I could say that I am a wife, I have a dog and a cat and I’m pregnant with a baby girl, that I like snail mail, books and my favorite animal is a fox. That I am Catholic and libertarian. That I think I’m funny, smart and complex. They’re all things about me, important things, but none of them really capture a person, their essence, their core. What a person likes or who they are in relation to another person.. what a person does, none of those things are me.
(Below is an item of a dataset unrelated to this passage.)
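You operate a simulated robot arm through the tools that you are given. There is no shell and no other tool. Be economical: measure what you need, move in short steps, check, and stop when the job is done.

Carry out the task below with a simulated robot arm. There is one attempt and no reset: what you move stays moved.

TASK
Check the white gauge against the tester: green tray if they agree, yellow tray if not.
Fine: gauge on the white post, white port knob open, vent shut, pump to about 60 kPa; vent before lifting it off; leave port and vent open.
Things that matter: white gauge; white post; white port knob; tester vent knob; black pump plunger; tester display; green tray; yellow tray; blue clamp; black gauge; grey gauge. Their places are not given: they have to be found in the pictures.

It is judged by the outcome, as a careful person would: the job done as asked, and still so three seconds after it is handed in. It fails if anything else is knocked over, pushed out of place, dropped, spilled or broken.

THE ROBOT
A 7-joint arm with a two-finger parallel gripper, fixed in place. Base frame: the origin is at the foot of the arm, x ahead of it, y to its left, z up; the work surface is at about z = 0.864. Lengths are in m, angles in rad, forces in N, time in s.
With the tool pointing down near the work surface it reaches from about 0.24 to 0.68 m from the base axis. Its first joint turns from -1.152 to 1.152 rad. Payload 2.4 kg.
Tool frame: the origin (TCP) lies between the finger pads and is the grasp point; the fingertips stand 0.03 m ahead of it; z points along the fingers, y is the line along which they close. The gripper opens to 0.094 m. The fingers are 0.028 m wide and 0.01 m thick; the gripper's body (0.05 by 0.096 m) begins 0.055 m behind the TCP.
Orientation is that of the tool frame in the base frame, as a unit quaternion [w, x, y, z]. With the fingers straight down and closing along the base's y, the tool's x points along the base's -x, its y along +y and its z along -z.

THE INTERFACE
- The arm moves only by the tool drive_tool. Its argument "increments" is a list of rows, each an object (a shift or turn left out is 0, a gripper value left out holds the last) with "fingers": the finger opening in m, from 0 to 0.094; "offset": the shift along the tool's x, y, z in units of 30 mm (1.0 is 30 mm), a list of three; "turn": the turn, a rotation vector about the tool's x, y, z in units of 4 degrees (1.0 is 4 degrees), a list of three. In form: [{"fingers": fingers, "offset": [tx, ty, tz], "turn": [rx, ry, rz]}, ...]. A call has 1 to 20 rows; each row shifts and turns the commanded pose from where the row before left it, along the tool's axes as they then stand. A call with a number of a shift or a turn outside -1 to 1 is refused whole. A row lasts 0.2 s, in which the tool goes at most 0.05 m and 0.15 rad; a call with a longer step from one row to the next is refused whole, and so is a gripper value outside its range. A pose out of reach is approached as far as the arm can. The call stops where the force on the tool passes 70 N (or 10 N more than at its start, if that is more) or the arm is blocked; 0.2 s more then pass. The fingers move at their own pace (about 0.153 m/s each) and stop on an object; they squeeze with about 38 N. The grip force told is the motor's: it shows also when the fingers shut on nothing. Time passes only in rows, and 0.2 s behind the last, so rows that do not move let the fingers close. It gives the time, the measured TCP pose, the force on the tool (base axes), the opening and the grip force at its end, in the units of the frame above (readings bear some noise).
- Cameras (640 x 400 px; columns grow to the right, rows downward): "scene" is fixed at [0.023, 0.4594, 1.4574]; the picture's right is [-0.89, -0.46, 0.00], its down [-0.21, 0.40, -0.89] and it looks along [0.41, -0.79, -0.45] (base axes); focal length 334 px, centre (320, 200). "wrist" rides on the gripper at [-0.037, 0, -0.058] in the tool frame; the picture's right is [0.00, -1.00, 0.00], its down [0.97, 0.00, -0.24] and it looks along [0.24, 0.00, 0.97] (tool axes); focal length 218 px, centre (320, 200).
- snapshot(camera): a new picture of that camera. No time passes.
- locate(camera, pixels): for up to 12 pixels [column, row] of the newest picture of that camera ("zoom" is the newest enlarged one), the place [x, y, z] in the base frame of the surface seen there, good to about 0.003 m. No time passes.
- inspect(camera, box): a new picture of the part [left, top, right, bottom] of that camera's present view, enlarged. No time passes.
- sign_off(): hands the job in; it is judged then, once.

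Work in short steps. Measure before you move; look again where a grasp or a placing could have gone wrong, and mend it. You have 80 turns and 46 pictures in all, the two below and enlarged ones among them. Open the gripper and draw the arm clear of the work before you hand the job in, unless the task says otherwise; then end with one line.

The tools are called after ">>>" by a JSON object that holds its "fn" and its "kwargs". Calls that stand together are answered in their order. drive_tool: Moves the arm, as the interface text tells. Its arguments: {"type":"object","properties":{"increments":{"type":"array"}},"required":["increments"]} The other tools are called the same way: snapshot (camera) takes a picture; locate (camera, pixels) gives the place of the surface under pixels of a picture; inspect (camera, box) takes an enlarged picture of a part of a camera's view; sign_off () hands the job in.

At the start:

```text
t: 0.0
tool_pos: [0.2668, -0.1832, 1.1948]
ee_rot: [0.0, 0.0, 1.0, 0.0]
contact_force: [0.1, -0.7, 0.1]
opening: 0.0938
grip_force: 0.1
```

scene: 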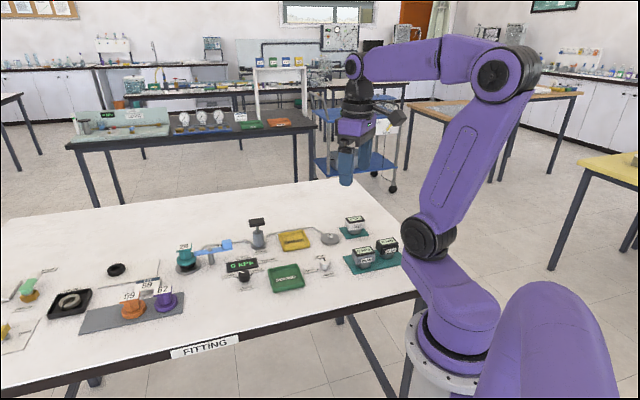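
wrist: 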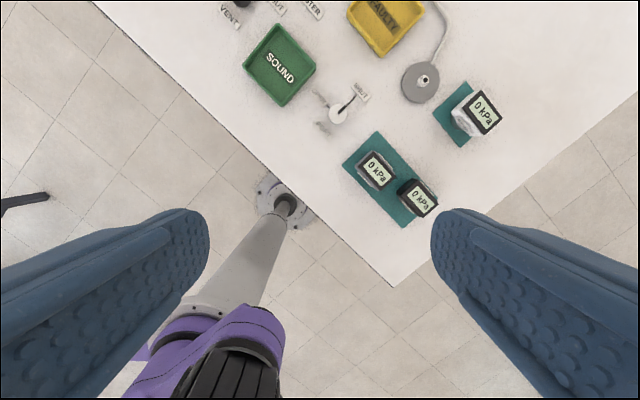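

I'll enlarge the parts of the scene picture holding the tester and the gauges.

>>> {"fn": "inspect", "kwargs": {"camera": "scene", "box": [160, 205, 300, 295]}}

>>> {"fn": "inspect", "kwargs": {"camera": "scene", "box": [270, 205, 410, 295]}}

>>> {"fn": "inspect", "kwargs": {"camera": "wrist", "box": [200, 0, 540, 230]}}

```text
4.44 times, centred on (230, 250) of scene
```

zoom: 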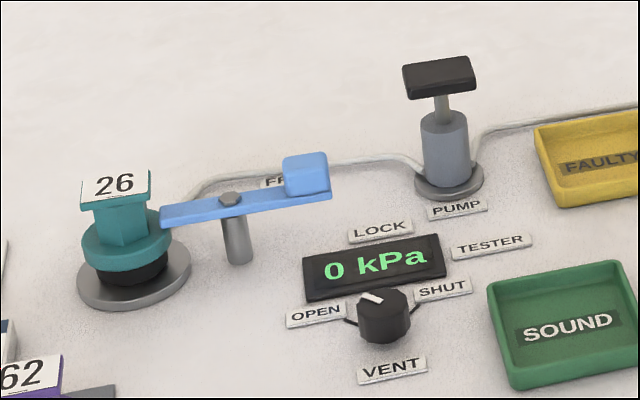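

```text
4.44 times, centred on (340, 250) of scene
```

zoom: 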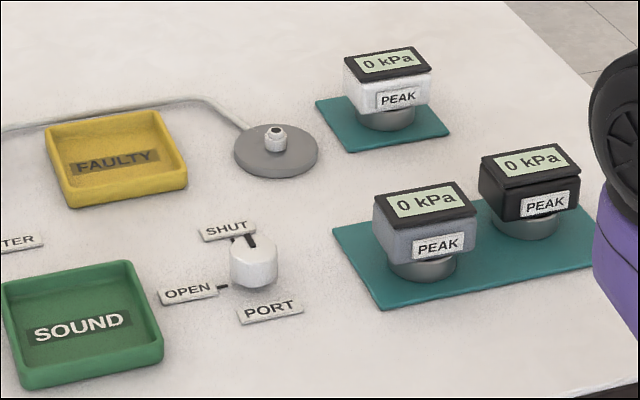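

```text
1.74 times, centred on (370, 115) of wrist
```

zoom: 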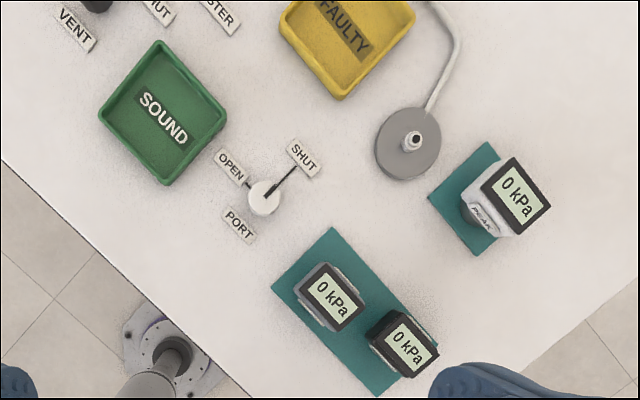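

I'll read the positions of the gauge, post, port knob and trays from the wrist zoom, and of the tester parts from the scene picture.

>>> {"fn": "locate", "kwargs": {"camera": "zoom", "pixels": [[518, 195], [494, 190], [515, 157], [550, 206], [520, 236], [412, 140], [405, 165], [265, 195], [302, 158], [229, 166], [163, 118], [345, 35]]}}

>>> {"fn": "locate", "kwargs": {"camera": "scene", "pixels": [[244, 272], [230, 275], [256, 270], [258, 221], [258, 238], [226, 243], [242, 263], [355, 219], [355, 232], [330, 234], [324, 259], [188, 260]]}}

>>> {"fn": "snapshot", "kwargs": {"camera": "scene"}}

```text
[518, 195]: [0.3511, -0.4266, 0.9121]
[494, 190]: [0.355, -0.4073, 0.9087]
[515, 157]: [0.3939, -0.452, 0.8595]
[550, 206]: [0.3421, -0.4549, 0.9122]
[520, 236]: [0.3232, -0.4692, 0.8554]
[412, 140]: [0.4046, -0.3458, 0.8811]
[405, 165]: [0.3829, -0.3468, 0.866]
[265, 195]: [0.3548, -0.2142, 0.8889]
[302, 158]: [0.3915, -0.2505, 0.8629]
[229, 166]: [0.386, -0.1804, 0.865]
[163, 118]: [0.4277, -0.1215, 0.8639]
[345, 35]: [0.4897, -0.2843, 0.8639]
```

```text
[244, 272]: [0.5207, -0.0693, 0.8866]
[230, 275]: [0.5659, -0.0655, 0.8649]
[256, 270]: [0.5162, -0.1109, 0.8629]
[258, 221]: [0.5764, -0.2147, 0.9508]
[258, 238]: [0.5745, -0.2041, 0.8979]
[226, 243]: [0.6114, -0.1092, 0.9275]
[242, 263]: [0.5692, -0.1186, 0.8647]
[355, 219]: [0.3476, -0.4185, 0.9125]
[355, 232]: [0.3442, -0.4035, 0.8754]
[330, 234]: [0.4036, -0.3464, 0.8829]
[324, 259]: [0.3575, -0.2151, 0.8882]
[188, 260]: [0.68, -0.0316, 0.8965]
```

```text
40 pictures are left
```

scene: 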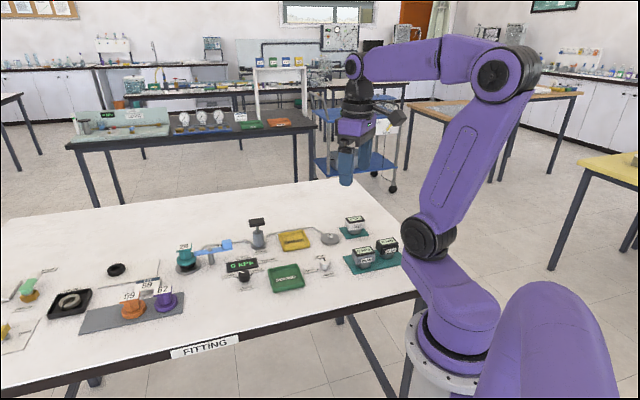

I ramble outloud a lot, this is how I think, going from thought to thought and running with them. Most people don’t like this, find it confusing or subject changing, so I’ve had to hide it a lot.. I get tired of being called random or being misunderstood, it’s exhausting. I don’t like hiding things about myself because I feel like I need to be authentic, honest, raw all the time and I expect the same from other people but very few people give the same.. I feel like my purpose in life, my purpose – not our purpose – but my single purpose is to find my purpose. I don’t have a goal, my goal is to find the goal. I dream a lot, like actual dreams and I remember my dreams and in them people from my life don’t have very detailed faces – they are abstract versions of them, somewhat visually detailed but fuzzy, but in the dream I know who they are – sometimes the faces interchange, but they remain the same person, the same essence. I never dream about normal things either – like standing in front of a crowd naked or flying or falling or whatever..
Others see me as contradictory or indecisive, but consistency is boring, unfulfilling, being open to life and changes and new information is exciting – I love trying new things, new experiences, and it’s not even just trying the experience for the sake of it, but I want the entire experience. I don’t like the blunt, the quick, the simplistic. Nothing seems simplistic, mere summaries don’t expand enough, don’t capture the nuance – the full view of what is trying to come across.
I hate when people take one thing I’m interested in and assume things about me, and forget to look at the entirety of things I’ve done or what I’ve said. It’s very rare that I don’t have good intentions, please don’t question or assume my motives just because you don’t understand them. I don’t understand how people don’t assume good intentions as a base in others, if not good intentions – how do you communicate with others? There has to be a starting point, on some similar page, some bit of charity.. otherwise how do you even speak on a daily basis? (Motive is more important than results, the process is larger than the ending. I always think in motives and sometimes I think these things are obvious.)
I’m very forgiving, I can get very upset in the moment, and I need a little time to process after that, but it doesn’t take me long to get through. I don’t really understand revenge. I understand both sides of a situation, sometimes so much so that I have trouble choosing which makes the most sense, which is true, which is Truth. But I view life through worldviews and I can jump worldviews, and see things through that particulary one, even if it is different from my own. That doesn’t always mean I think that person is right, but sometimes I can appreciate that they’re at least consistent with their own worldview.
I’m attracted to deep, dark, complicating and messy. I don’t care for cliches, cheesy sayings, common quotes, niceties, meaningless words.
If Marmee shook her fist instead of kissing her hand to us, it would serve us right, for more ungrateful wretches than we are were never seen,” cried Jo, taking a remorseful satisfaction in the snowy walk and bitter wind. “Don’t use such dreadful expressions,” replied Meg from the depths of the veil in which she had shrouded herself like a nun sick of the world.
“I like good strong words that mean something,” replied Jo, catching her hat as it took a leap off her head preparatory to flying away altogether.– Little Women
Emotions are confusing, they feel outside myself, pressed upon me, but simultaneously deep within, bubbling up to the surface when pressed upon me from outside. Like a pressure cooker. I don’t know, it’s visual, most things are impressionistic and visual, that’s why I talk with my hands a lot, so I can show you what I’m thinking, what I’m feeling.
The moment eludes me, I miss a lot of things, and sometimes I feel like I’m flailing about through life – living the past or living in the future, living in possibilities and potential.